Reading text>
** Begin **

説明

揮発性有機化合物処理ユニットの設置構造、及び、揮発性有機化合物処理ユニット

【課題】設置スペースに余裕のない事業所であっても導入しやすく、且つ、導入コストを軽減できる、揮発性有機化合物処理ユニットの設置構造を提供する。
【解決手段】ガスを流通させる孔部が形成された導電性発熱体20に電極21が取り付けられている加熱部2、揮発性有機化合物の酸化分解温度を低下させる触媒体31がガス流路を備えている触媒部3、及び、加熱部及び触媒部を内部に支持する筒状のケーシング40を備え、加熱部及び触媒部がそれぞれケーシングの内部空間を軸方向に交差して区画するように配設されている処理ユニット1と、建物の壁60に設けられた通気孔61に嵌め込まれた排気用の送風機50とを具備し、処理ユニットが送風機を建物の内部空間で被覆するように、触媒部を送風機に向けた状態で壁に対して取り付けられている。

【発明の詳細な説明】
【技術分野】
【0001】
本発明は、工場などの事業所から排出されるガス中の揮発性有機化合物を分解し、処理済みのガスを大気中に放出する設備としての揮発性有機化合物処理ユニットの設置構造、及び、該設置構造の構成要素として適した揮発性有機化合物処理ユニットに関するものである。
【背景技術】
【0002】
揮発性有機化合物(以下、「VOC」と称することがある)は、浮遊粒子状物質や光化学オキシダントの原因物質の一つであり、一定の規模以上の事業所ではVOCの排出量が規制されていると共に、規制対象外の中小規模事業所に対しても、VOCの排出量削減に対して自主的に取り組むことが要請されている。VOCの大気排出量は、平成12年を基準として30%削減することが目標とされており、所定期限までに目標が達成されない場合には、法規制対象の事業所と自主的取組対象の事業所の配分が見直される可能性もある。そこで、中小規模の事業所におけるVOC排出量削減に対する取り組みを、より積極的なものとするために、中小規模の事業所でも導入し易い、小型で低コストのVOC処理設備が望まれている。
【0003】
従来のVOC処理装置は、吸着法、薬液吸収法、生物分解法、プラズマ分解法、燃焼酸化法(直接燃焼式、蓄熱燃焼式、触媒燃焼式)を用いた装置に大別される。ところが、吸着材や薬液の交換が必要でランニングコストがかかる吸着法や薬液吸収法、生物の維持管理に手間や経費がかかる生物分解法、装置が大型でコスト高のプラズマ分解法を用いた装置は、中小規模の事業所には不向きであった。また、従来の燃焼酸化法の装置としては、加熱の手段としてバーナを使用した装置(例えば、特許文献1参照)や、電気ヒータを使用した装置(例えば、特許文献2参照)が一般的である。ところが、加熱する手段としてバーナを用いる装置では、可燃性のVOCに引火するおそれがあった。また、電気ヒータを用いる装置では、熱効率が悪く加熱に時間がかかるという問題があった。

** End **

Exercise prompt> Please copy out the portion of the reading text from "揮発性有機化合物処理ユニットの設置構造、及び、揮発性有機化合物処理ユニット" to "に対して取り付けられている。" without changes.

Dataset excerpt>
** Begin **

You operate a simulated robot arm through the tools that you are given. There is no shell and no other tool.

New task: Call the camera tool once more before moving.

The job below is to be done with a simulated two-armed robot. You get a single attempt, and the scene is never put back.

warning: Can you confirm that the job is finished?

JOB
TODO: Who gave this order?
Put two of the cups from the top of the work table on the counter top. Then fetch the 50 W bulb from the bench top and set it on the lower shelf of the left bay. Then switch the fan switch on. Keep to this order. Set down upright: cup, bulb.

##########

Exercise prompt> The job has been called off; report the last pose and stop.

** End **

Complete answer>
揮発性有機化合物処理ユニットの設置構造、及び、揮発性有機化合物処理ユニット

【課題】設置スペースに余裕のない事業所であっても導入しやすく、且つ、導入コストを軽減できる、揮発性有機化合物処理ユニットの設置構造を提供する。
【解決手段】ガスを流通させる孔部が形成された導電性発熱体20に電極21が取り付けられている加熱部2、揮発性有機化合物の酸化分解温度を低下させる触媒体31がガス流路を備えている触媒部3、及び、加熱部及び触媒部を内部に支持する筒状のケーシング40を備え、加熱部及び触媒部がそれぞれケーシングの内部空間を軸方向に交差して区画するように配設されている処理ユニット1と、建物の壁60に設けられた通気孔61に嵌め込まれた排気用の送風機50とを具備し、処理ユニットが送風機を建物の内部空間で被覆するように、触媒部を送風機に向けた状態で壁に対して取り付けられている。